Calculate Your GPA
Enter your courses in chronological order (oldest first). Tick the Science box for prerequisite sciences (anatomy, physiology, microbiology, chemistry, pharmacology). The calculator shows your cumulative, science, and last-60-credit GPA — the three numbers CRNA programs care about most. Everything runs in your browser; nothing is saved or sent anywhere.
| Course | Credits | Grade | Science |
|---|
Most programs require a 3.0 minimum, but admitted applicants average 3.4–3.7. If your cumulative number is low, check whether your science and last-60 GPAs tell a stronger story — and read our GPA requirements guide.
How CRNA GPA Is Calculated
GPA is a credit-weighted average. Each grade maps to grade points on a 4.0 scale, multiplied by the course's credit hours:
GPA = Σ(grade points × credits) ÷ Σ(credits)
- Cumulative GPA — every course you've taken.

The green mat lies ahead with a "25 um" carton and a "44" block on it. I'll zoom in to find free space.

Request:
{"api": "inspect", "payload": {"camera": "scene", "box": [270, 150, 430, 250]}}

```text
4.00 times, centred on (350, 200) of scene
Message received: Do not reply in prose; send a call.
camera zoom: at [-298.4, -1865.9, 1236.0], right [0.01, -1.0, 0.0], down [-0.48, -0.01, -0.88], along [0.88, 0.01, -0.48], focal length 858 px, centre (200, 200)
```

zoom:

- Science GPA — only your science prerequisites; weighted heavily because it predicts success in the program's pharmacology and physiology load.
- Last 60 credits — your most recent 60 credit hours. Programs that use this reward an upward trend, giving a path to applicants who started slow.
This tool uses the standard unweighted scale: A = 4.0, A− = 3.7, B+ = 3.3, B = 3.0, B− = 2.7, C+ = 2.3, C = 2.0, C− = 1.7, D+ = 1.3, D = 1.0, D− = 0.7, F = 0.0. Schools may use slightly different scales, so treat the result as a close estimate.
Frequently Asked Questions
Science GPA includes only your science prerequisite courses such as anatomy, physiology, microbiology, chemistry, and pharmacology. Multiply each course's grade points by its credit hours, sum them, and divide by total science credit hours.
It's your GPA calculated using only your most recent 60 credit hours. Some CRNA programs use it instead of cumulative GPA, which rewards an upward grade trend.
It uses the standard unweighted 4.0 scale. Schools may use slightly different scales or rounding, so treat the result as a close estimate and confirm official figures with your registrar.